Design a protection scheme using ETAP

Abstract

This master report focuses on the design of a comprehensive protection scheme for industrial distribution systems, with a specific emphasis on the SCMI “GICA” factory. Using ETAP software, the report aims to develop and simulate an efficient protection scheme. The primary objective is to improve selectivity by replacing the definite time curve with the Inverse Definite Minimum Time (IDMT) curve, combining time selectivity and current-based methods. This approach effectively addresses challenges related to transient response and undesired tripping during high-current faults, particularly between successive short lines. Furthermore, the thesis proposes innovative solutions to mitigate the motor contribution during short circuits. The protection scheme design includes the meticulous selection and calibration of protective relays and current transformers (CTs) for various electrical elements such as transformers, motors, and busbars.
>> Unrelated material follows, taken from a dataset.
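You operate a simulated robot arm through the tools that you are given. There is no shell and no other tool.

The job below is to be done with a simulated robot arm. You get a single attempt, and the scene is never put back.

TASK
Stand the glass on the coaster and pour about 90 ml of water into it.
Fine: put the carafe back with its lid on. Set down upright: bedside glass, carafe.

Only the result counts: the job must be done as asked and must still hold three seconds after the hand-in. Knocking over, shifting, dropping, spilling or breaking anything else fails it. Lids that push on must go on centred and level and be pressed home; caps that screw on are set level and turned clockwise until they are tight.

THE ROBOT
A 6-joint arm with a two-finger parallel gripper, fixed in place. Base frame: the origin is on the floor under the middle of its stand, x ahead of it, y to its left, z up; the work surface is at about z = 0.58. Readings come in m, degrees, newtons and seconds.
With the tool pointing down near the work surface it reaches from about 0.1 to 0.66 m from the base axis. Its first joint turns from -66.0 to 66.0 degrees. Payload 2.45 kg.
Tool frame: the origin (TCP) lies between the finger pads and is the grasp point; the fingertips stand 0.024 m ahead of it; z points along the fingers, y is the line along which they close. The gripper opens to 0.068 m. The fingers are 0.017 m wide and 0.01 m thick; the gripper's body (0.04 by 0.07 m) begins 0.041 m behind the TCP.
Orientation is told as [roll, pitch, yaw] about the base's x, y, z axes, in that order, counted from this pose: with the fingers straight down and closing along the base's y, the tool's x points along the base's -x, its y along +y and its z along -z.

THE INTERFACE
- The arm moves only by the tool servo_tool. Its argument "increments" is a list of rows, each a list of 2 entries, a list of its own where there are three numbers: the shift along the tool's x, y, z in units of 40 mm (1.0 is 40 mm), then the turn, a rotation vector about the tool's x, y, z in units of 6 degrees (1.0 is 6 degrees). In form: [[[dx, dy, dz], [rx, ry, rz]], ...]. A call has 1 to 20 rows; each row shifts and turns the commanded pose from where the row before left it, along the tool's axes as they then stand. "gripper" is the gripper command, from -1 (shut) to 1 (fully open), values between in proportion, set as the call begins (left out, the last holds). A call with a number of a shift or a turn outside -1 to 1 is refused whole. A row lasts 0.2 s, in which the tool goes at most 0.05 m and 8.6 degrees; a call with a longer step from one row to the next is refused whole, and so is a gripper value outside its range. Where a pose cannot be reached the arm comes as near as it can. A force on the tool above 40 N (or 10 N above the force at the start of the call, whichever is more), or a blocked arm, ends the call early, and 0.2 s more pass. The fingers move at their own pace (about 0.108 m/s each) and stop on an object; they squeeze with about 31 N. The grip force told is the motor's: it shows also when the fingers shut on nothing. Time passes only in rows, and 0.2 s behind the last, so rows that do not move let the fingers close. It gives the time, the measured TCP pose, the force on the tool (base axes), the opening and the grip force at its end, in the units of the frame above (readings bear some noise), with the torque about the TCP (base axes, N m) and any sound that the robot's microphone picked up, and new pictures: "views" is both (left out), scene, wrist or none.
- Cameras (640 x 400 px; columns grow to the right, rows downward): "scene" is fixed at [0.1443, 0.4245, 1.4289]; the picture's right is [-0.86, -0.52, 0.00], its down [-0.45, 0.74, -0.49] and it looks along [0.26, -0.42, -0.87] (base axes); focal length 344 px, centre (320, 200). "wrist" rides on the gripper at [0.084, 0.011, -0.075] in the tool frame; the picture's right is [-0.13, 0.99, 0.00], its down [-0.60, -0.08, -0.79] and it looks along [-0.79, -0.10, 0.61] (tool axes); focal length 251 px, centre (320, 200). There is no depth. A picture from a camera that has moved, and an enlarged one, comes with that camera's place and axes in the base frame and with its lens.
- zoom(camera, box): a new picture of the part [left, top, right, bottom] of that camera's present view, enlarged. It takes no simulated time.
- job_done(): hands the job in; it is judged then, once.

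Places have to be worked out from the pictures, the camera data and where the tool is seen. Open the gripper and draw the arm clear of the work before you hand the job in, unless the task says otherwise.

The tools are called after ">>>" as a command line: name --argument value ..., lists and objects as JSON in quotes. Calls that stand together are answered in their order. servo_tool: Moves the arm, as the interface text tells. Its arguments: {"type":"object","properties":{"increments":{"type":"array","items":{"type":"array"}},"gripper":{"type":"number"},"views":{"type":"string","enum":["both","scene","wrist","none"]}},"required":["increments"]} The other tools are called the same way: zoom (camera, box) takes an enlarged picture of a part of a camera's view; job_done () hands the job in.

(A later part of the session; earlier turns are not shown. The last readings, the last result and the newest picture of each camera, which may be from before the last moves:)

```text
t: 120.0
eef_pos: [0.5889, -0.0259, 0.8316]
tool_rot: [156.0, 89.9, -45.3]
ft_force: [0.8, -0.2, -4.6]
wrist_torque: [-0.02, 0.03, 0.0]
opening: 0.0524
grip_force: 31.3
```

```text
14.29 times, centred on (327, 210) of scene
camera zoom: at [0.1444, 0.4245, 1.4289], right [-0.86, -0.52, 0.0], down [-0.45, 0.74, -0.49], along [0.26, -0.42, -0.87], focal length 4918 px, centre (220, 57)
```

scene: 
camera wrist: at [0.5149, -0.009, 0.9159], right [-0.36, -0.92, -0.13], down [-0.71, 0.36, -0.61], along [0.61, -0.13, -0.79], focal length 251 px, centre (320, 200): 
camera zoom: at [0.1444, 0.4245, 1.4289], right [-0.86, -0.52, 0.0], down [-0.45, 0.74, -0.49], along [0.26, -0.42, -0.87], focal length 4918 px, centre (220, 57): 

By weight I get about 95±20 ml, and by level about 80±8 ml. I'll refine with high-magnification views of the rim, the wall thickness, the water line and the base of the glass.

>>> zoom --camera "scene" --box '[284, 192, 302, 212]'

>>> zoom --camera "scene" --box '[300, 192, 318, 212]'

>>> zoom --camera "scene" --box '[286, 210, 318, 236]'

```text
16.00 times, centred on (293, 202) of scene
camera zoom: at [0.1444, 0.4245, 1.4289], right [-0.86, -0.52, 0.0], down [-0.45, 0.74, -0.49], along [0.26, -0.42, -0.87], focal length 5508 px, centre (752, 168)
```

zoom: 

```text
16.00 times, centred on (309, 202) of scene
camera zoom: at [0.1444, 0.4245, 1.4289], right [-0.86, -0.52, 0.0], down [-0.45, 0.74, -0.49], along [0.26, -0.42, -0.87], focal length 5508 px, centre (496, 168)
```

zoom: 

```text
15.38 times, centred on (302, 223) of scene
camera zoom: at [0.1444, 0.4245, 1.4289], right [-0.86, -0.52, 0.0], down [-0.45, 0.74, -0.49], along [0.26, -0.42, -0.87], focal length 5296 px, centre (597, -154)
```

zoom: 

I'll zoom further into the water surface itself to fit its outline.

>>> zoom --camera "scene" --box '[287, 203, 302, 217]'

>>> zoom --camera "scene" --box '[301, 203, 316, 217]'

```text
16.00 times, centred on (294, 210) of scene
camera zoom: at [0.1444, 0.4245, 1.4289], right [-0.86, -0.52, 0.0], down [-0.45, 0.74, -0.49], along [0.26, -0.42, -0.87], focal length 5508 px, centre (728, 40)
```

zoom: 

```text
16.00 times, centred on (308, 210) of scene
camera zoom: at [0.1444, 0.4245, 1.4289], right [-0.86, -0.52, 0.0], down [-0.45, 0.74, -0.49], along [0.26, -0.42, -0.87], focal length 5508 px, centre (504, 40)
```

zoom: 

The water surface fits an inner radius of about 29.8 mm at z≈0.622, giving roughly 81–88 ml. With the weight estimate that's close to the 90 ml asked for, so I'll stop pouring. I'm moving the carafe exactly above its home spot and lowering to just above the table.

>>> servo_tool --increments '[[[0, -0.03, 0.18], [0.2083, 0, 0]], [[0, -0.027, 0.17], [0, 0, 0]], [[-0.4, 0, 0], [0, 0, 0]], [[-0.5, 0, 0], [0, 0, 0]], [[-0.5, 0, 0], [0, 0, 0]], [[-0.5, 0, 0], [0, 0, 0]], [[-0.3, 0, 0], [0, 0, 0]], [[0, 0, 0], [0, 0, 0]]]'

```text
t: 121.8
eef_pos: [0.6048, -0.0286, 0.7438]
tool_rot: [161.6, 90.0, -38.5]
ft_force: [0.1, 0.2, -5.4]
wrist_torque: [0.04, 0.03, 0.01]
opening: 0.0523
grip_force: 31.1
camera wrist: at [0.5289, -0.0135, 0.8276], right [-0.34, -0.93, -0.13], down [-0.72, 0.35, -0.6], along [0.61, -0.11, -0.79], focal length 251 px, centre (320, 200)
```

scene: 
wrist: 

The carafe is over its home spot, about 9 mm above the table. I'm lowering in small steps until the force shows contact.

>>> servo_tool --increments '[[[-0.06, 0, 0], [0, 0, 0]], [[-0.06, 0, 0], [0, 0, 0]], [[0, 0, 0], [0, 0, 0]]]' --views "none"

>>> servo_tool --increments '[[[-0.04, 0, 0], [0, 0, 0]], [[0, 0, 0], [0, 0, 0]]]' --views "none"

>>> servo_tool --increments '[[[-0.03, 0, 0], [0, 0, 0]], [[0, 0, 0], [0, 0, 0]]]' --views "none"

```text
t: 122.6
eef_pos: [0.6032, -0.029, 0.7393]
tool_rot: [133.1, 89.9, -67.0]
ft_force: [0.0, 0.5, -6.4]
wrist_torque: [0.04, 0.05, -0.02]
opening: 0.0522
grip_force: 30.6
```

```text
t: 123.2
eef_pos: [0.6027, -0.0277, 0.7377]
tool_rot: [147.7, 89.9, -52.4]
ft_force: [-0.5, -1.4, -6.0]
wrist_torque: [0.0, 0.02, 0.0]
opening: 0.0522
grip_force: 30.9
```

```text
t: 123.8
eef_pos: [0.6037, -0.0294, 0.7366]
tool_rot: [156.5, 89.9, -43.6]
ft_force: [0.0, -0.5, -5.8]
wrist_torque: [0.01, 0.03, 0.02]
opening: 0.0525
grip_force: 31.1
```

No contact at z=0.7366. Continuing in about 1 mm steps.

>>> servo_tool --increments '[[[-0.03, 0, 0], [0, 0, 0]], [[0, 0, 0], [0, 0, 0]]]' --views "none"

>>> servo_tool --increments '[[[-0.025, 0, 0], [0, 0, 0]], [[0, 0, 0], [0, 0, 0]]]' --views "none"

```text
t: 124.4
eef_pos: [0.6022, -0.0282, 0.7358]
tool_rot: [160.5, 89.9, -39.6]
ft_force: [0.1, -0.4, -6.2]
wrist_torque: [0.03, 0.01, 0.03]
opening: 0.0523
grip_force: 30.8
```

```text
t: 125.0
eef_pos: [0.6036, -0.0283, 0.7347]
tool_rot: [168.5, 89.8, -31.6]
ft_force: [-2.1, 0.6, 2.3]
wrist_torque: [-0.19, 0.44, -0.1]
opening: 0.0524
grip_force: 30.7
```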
Through extensive testing and validation using ETAP simulation, the proposed protection scheme and solutions demonstrate their effectiveness and reliability. This research significantly contributes to the field of industrial distribution system protection scheme design, particularly in terms of selectivity improvement, transient response handling, and motor contribution mitigation. The successful implementation and simulation of the proposed protection scheme highlight its practicality and efficiency in real-world applications. The findings provide valuable insights for professionals involved in designing protection schemes for similar industrial distribution systems.